Powder Recycling Limit Disposal Mass =

(Powder Loaded Mass - (Waste Mass per Run + Solid Mass Per Run)) /

(Num Allowable Powder Cycles * Total Number of Parts)

This is the per-part amount of powder that has been recycled the maximum allowable number of times, and so must be disposed of. It depends on the following:

• Powder loaded mass: see formula in Cycle Time Formulas for Metal Sintering.

• Waste Mass per Run: this is the product of waste mass per part (see formula above) and the total number of parts per run (see Number of Parts for Metal Sintering).

• Solid mass per run: see formula in Cycle Time Formulas for Metal Sintering.

• Num allowable powder cycles: specified by the cost model variable dmlsNumberAllowablePowderUsageCycles (20 in starting point VPEs).

• Total number of parts (see Number of Parts for Metal Sintering)

Additional Direct Costs for Metal Sintering

Additional Direct Costs = Nitrogen Cost / Final Yield

Additional direct costs depend on the following:

• Nitrogen cost (see formula)

• Final yield (see Yield Formulas for Additive Manufacturing)

Nitrogen Cost = (Nitrogen Rate * Construction Time * Nitrogen Cost Per Volume) /

Number of Parts

Nitrogen cost depends on the following:

• Nitrogen rate: this is the volume per unit time required by the machine. It is specified in liters per hour by the machine property Nitrogen Rate.

• Construction time (see formula)

• Nitrogen cost per volume (specified by the machine property Nitrogen Cost)

• Number of parts (see Number of Parts for Metal Sintering)

Note that aPriori converts the times to hours for use in this formula.

Construction Time = Process Time – Preparation Time + ((Purge Time + Heat Chamber Time) / Number of Parts)

Construction time depends on the following:

• Process time (see formula in Cycle Time Formulas for Metal Sintering)

• Preparation time (see formula in Cycle Time Formulas for Metal Sintering)

• Purge time (see formula in Cycle Time Formulas for Metal Sintering)

Support Structures for Metal Sintering

Geometry extraction creates a number of GCDs to represent support structures, which support overhanging geometries, and provide a base that separates the part from the build platform.

In particular, the structures include the following:

• Structure that separates the part from the build platform (which protects the part from damage when the operator scrapes the finished part off of the platform). For purposes of geometry extraction, the height of this base structure is specified by the site variable buildPlateOffset (10mm in starting point VPEs). This offset helps determine how the base is displayed in the Viewer as well as the values of support structure geometric properties displayed in the Geometric Cost Drivers pane.

But for the purposes of cost model calculations, the default base height depends on the base-structure-removal process included in the current routing. The routing includes one of the following processes. Each base-removal process has an associated cost model variable that specifies the default base height for that process:

o Manual Tool Base Removal: baseSupportHeightManualRemoval (10mm in starting point VPEs).

o Power Tool Base Removal: baseSupportHeightPowerRemoval (10mm in starting point VPEs).

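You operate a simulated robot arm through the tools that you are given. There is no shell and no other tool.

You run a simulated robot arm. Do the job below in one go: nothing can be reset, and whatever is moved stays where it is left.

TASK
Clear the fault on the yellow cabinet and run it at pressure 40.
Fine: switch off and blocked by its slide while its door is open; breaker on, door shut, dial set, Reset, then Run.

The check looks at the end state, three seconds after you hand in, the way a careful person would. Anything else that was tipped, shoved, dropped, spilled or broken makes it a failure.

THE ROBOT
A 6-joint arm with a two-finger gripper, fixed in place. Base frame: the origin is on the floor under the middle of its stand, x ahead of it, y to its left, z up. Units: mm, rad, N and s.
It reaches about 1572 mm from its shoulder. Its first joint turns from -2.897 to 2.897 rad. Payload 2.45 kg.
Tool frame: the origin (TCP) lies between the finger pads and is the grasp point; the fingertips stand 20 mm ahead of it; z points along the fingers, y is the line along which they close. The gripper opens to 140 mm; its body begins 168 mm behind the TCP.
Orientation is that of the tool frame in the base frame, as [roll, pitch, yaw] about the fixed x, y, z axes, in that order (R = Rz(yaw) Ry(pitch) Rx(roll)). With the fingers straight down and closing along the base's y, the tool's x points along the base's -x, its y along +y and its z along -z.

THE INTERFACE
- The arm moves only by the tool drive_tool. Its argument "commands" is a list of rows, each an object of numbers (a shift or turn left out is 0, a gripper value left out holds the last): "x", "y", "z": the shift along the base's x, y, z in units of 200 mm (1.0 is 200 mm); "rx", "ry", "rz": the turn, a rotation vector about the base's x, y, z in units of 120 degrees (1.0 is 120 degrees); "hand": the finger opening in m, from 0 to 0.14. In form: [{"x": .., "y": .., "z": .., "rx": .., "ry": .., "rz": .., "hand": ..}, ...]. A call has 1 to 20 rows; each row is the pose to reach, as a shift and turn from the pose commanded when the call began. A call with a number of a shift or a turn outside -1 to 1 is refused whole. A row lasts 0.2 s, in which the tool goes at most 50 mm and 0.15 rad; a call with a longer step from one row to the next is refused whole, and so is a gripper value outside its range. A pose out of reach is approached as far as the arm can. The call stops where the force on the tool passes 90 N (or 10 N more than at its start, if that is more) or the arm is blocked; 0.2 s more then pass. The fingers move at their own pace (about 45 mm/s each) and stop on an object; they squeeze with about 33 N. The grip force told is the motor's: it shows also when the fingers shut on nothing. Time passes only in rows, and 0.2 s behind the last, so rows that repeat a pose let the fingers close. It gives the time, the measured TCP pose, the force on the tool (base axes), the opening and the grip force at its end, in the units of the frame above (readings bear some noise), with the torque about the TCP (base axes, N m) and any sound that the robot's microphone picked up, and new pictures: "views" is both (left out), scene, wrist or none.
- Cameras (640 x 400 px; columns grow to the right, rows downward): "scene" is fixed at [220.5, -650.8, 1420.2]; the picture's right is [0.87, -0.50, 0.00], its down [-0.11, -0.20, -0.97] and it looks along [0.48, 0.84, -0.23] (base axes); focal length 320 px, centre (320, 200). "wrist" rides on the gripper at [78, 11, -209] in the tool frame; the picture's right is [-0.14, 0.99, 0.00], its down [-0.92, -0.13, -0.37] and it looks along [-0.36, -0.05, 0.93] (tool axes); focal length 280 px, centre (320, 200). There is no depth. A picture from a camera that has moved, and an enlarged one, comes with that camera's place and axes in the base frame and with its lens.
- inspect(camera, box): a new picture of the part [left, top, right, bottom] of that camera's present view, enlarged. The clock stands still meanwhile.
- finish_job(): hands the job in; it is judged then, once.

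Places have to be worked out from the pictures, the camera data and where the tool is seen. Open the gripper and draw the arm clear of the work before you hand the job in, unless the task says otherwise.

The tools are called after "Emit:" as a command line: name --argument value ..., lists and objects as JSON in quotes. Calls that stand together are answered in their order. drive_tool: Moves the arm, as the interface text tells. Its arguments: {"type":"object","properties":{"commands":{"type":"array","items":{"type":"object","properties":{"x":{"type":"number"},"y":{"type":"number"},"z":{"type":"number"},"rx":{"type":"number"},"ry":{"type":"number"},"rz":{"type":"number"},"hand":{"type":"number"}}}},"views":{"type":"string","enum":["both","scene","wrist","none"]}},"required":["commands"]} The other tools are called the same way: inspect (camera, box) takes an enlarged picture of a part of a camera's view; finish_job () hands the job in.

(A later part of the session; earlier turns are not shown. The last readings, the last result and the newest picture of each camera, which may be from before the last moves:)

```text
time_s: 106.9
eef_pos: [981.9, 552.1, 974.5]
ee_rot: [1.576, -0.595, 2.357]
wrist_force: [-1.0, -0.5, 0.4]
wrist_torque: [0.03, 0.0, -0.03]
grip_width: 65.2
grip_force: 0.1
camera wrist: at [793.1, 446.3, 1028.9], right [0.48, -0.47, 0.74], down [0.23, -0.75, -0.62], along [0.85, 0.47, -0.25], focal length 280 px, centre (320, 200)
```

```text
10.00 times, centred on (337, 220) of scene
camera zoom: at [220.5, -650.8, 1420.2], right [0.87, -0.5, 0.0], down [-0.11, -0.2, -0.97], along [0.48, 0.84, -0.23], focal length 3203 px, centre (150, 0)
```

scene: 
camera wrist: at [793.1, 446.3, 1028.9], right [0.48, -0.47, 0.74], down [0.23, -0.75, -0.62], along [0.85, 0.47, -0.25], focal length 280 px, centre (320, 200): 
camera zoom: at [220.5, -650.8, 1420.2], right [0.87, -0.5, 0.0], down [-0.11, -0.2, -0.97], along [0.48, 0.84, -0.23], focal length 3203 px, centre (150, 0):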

o Wire EDM (in the Machining process group): baseSupportHeightWireEDM (1mm in starting point VPEs).

Users can override the default base height with the setup option Base Plate: Support Structures Height; such an override applies regardless of the base-structure-removal process in the current routing.

• Structures to support overhanging geometries (which are removed once the part material is fully cured and can support itself). In starting point VPEs, the cost model assumes that support structures are required for all surfaces (with an exception noted below) that make an angle of less than 45 degrees with the build plate. The exception is a surface that forms a sufficiently short bridge. Administrators can customize the angle threshold with the site variable maxSupportedOverhangAngle.

Additional site variables control how many support structures are created for geometry that encompasses a range of angles with respect to the build plate (for example, an arch): overhangAngularRangeDivisionNum (2 in starting point VPEs) specifies the number of support structures created, starting at the point at which the angle is smallest and ending at the point at which the angle is maxSupportedOverhangAngle. One of these is between the point at which the angle is smallest and the point at which the angle is minSupportedOverhangAngle (35 degrees in starting point VPEs); and the remainder of the support structures are between the points at which the angles are minSupportedOverhangAngle and maxSupportedOverhangAngle.

The cost model currently only uses fully vertical supports. An overhang that might employ a slanted support is instead always handled in the cost model by a vertical support whose top and bottom are both attached to the part.

In some cases, geometry extraction may create supports that are inside of the part and cannot be removed.

Geometry extraction attempts to choose the height dimension of the part so as to minimize the volume of supports. The cost model assumes that the part is oriented with the height direction normal to the build plate. Users can override the choice of height dimension with the Build Direction tool—see Using the Build Direction Tool to Orient the Part.

The support structures are made with the same material as the part.

If a user considers a particular support structure unnecessary, they can manually assign the GCD to the No Cost operation: right-click on the GCD in the Manufacturing Process pane or Geometric Cost Drivers pane, and select Edit Operation….

Then click No Cost operation in the Operation Sequence Selection dialog, and click OK.

In this case, costs associated with the support structure GCD will not be included.